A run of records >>
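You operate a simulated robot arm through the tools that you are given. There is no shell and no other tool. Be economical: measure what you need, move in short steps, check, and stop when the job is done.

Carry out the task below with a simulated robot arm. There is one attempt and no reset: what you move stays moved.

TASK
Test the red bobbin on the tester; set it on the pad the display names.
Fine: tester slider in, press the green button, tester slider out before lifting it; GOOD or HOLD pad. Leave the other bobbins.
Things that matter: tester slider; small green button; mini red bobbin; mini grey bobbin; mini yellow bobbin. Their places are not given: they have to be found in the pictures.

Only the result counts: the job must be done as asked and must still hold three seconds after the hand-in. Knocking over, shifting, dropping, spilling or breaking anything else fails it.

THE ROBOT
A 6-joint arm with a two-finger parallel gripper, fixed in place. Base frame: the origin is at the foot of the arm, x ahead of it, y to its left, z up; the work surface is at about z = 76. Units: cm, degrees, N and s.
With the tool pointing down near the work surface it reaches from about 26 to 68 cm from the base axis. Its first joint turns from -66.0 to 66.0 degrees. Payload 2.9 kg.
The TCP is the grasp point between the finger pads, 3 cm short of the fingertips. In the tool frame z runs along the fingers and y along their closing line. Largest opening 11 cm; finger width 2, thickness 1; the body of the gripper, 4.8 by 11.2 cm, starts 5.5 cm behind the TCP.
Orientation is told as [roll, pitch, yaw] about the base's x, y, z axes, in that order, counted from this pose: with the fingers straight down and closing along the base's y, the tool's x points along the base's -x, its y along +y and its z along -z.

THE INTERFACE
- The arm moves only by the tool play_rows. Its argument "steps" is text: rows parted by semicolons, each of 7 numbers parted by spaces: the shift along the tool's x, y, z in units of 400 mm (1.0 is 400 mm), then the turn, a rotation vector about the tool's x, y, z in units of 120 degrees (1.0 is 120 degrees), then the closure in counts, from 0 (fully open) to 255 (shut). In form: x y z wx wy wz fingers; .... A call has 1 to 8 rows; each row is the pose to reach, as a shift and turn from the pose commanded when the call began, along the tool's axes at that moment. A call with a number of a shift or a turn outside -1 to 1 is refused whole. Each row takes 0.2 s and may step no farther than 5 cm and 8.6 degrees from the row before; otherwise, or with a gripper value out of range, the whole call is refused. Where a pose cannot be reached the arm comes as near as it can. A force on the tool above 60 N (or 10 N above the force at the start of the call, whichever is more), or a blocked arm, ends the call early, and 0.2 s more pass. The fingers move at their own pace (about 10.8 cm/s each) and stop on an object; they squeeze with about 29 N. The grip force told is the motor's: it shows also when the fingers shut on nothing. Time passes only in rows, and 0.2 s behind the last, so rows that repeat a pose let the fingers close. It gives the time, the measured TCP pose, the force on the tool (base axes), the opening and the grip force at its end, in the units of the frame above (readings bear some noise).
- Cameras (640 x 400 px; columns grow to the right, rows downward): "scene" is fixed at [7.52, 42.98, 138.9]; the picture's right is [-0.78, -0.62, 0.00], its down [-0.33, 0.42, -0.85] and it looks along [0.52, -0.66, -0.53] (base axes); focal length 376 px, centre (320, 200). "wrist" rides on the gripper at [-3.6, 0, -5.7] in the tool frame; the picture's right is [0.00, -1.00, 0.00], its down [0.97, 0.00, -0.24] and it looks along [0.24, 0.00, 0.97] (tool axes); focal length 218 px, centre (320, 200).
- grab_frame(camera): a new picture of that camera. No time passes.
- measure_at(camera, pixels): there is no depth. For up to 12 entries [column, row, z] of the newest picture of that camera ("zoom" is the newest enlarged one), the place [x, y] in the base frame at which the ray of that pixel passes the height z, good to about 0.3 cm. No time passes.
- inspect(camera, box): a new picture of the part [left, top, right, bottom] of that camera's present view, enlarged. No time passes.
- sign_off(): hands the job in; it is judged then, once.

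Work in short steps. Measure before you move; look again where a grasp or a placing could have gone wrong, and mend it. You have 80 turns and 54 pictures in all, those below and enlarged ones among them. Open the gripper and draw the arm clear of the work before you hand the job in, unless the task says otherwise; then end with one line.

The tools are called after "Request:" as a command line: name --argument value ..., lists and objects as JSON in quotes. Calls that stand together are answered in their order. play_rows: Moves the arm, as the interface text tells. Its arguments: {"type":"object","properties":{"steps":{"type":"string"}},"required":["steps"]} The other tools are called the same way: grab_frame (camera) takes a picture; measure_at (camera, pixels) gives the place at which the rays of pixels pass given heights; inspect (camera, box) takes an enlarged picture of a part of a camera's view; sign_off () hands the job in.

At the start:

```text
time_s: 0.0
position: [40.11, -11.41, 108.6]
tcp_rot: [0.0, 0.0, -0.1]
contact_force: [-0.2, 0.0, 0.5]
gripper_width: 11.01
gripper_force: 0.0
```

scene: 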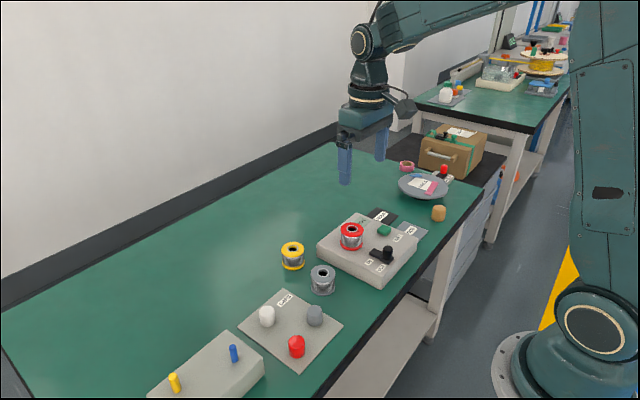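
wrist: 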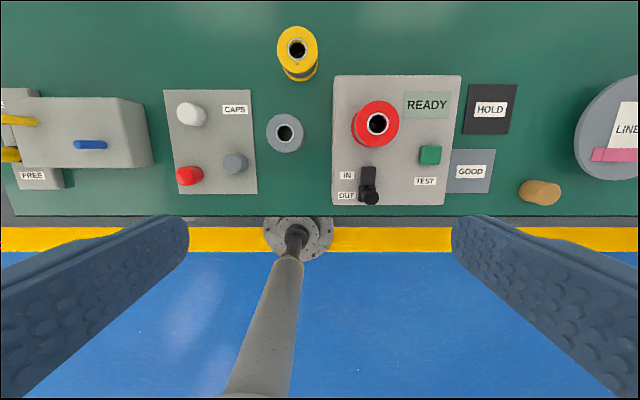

---

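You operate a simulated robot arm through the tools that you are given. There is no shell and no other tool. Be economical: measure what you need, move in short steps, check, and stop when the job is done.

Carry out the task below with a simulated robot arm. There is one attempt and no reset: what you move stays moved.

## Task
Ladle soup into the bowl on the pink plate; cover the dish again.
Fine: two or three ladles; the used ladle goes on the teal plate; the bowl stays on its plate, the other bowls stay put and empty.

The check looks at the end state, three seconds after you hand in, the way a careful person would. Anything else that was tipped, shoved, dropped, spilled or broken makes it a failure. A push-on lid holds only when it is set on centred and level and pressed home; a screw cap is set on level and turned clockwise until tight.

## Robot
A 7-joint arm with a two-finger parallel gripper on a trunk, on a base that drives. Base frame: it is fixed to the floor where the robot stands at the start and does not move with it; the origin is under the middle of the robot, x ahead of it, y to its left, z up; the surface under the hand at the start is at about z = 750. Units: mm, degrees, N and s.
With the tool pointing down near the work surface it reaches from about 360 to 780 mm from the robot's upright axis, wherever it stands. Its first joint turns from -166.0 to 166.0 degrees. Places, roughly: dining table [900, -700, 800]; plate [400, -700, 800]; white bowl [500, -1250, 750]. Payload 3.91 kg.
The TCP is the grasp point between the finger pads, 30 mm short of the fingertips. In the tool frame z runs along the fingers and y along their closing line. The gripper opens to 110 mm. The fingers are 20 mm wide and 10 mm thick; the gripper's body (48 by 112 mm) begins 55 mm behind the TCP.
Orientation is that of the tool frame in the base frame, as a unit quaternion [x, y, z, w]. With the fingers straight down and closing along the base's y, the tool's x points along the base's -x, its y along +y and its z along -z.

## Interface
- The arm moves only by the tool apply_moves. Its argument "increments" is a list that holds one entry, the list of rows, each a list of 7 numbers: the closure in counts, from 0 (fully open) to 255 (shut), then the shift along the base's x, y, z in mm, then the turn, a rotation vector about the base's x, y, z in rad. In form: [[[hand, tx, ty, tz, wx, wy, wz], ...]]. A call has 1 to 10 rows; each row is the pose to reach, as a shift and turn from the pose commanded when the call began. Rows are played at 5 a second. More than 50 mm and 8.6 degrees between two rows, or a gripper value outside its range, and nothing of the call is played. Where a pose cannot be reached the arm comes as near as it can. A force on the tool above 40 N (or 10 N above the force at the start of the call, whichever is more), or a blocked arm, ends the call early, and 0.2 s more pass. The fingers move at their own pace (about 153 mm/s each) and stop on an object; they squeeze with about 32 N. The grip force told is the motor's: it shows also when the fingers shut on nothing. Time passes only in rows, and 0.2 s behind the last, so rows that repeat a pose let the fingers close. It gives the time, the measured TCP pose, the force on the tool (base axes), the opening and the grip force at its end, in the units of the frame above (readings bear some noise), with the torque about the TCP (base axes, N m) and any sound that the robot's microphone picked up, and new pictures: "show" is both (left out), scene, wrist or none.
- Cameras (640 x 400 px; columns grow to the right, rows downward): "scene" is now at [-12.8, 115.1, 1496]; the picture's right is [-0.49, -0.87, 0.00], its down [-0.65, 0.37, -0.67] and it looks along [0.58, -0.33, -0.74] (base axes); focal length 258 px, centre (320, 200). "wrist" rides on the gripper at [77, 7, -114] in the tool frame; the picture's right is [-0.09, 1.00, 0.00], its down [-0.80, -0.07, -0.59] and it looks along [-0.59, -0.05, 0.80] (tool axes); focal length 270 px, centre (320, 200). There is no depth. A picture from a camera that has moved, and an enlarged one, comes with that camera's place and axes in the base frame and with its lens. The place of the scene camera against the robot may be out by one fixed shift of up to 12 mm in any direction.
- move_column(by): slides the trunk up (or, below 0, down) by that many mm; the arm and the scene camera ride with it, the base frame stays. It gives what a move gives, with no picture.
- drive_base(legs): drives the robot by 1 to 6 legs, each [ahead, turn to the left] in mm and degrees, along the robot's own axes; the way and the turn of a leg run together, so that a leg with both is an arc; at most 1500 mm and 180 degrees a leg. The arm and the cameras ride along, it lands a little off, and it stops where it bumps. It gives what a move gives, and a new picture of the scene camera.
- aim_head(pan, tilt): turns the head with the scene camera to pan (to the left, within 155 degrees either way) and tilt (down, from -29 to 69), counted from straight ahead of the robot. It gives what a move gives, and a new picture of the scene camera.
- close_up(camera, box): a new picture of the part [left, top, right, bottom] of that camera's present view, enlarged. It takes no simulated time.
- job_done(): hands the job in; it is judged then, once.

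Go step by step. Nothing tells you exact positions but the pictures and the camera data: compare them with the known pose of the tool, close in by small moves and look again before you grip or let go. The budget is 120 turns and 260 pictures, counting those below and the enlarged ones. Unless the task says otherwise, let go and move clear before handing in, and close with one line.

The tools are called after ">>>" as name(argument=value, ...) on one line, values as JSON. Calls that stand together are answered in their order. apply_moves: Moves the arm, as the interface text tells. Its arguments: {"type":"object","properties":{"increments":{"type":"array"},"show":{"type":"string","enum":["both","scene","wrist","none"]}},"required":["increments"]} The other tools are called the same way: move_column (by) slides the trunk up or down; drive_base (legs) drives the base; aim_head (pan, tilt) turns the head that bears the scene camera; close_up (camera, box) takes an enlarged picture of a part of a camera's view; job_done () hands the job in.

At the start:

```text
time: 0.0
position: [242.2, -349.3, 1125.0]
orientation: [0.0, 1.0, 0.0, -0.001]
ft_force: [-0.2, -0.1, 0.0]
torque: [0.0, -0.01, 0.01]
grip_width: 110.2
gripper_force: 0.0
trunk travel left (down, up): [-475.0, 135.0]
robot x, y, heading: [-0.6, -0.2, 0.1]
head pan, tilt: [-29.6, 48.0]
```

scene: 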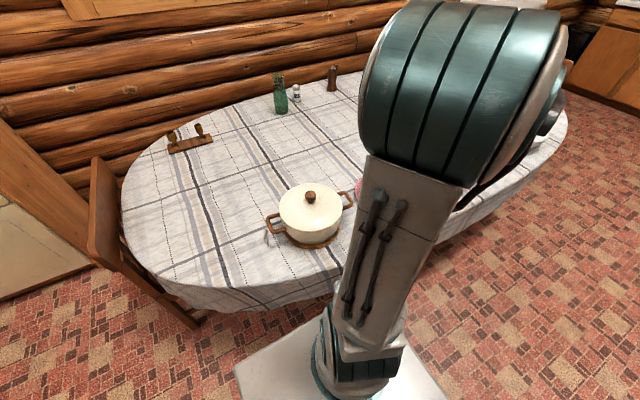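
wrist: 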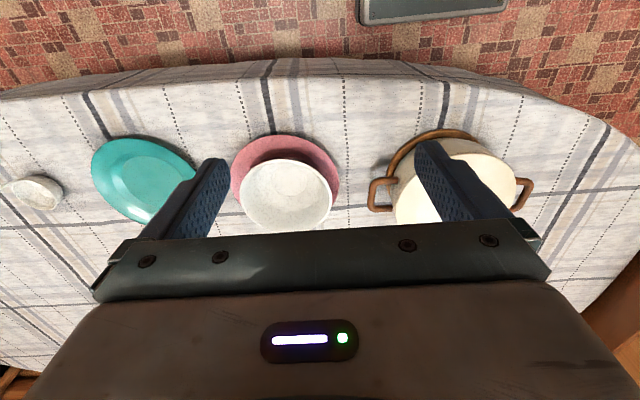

Requirements >> Scan the listing above for the word "inspect" and show each line where it is found.

Written answer >>
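- inspect(camera, box): a new picture of the part [left, top, right, bottom] of that camera's present view, enlarged. No time passes.
The tools are called after "Request:" as a command line: name --argument value ..., lists and objects as JSON in quotes. Calls that stand together are answered in their order. play_rows: Moves the arm, as the interface text tells. Its arguments: {"type":"object","properties":{"steps":{"type":"string"}},"required":["steps"]} The other tools are called the same way: grab_frame (camera) takes a picture; measure_at (camera, pixels) gives the place at which the rays of pixels pass given heights; inspect (camera, box) takes an enlarged picture of a part of a camera's view; sign_off () hands the job in.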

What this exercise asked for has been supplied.